(GIVEN TASK)
Work out how many lines of the material below mention the word "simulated"; reply with the number only.

(DATA LINES)
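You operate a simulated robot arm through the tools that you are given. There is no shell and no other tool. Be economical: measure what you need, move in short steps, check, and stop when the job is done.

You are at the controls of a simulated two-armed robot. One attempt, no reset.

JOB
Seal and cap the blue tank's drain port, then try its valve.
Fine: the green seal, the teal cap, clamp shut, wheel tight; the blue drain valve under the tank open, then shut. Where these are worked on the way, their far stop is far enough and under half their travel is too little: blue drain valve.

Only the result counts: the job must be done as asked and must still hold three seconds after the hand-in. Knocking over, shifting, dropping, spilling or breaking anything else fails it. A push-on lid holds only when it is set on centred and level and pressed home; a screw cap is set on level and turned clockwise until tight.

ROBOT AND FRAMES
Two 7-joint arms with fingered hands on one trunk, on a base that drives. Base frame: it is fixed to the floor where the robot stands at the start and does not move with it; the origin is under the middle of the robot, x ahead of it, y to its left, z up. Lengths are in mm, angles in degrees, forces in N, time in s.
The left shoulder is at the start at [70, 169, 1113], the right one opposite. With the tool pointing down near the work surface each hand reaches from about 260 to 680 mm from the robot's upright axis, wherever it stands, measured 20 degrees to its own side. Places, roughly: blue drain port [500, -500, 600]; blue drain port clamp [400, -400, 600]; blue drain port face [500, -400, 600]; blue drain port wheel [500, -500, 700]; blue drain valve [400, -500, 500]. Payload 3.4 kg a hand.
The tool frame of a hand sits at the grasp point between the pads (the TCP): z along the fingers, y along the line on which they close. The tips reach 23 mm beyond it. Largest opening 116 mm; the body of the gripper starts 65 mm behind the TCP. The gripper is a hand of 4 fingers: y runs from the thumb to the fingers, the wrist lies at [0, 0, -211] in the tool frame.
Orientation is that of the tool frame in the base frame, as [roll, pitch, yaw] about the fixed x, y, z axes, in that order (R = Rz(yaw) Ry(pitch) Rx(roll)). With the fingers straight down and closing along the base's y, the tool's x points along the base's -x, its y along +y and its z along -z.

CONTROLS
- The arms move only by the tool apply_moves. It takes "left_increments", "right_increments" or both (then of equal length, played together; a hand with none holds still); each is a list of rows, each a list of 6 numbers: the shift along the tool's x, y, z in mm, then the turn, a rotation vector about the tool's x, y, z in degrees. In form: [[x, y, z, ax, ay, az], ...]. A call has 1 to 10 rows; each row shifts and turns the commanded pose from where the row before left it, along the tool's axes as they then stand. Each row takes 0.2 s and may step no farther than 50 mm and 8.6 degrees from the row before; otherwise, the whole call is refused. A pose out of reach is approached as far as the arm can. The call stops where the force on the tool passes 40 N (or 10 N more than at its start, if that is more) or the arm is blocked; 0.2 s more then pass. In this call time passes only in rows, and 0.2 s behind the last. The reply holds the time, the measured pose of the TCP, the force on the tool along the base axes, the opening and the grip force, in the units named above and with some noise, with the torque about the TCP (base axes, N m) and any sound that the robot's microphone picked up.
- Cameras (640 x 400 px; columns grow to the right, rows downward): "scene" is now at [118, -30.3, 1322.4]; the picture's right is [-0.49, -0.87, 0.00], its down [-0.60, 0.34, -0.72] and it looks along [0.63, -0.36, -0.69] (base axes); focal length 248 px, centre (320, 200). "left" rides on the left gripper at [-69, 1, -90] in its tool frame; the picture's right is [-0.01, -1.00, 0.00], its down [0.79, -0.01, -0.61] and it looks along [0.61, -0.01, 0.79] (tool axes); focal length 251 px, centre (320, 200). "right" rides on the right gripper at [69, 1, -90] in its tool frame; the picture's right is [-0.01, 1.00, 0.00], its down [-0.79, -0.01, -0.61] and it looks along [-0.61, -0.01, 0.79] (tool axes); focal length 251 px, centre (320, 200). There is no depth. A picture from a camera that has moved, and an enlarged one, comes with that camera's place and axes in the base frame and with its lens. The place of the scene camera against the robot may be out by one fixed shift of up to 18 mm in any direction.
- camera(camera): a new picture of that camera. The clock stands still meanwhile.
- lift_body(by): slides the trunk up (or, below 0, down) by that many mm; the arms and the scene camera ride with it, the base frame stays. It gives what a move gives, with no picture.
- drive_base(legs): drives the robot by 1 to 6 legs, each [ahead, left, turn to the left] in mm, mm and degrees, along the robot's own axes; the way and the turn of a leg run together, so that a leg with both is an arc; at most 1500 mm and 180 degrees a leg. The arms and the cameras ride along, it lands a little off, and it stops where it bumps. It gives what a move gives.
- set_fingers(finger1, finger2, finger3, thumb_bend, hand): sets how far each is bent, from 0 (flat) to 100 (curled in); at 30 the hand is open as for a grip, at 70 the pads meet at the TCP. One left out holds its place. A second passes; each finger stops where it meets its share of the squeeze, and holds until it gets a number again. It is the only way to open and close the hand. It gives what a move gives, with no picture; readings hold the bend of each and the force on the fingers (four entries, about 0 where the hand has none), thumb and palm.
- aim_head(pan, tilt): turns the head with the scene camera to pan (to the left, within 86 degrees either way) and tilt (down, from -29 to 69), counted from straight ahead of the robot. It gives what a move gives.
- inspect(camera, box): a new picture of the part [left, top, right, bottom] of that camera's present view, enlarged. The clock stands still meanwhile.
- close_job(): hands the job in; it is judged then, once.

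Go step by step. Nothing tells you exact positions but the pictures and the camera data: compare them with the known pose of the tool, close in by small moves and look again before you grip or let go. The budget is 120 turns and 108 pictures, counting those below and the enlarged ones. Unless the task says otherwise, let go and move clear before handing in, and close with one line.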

(RESULT)
2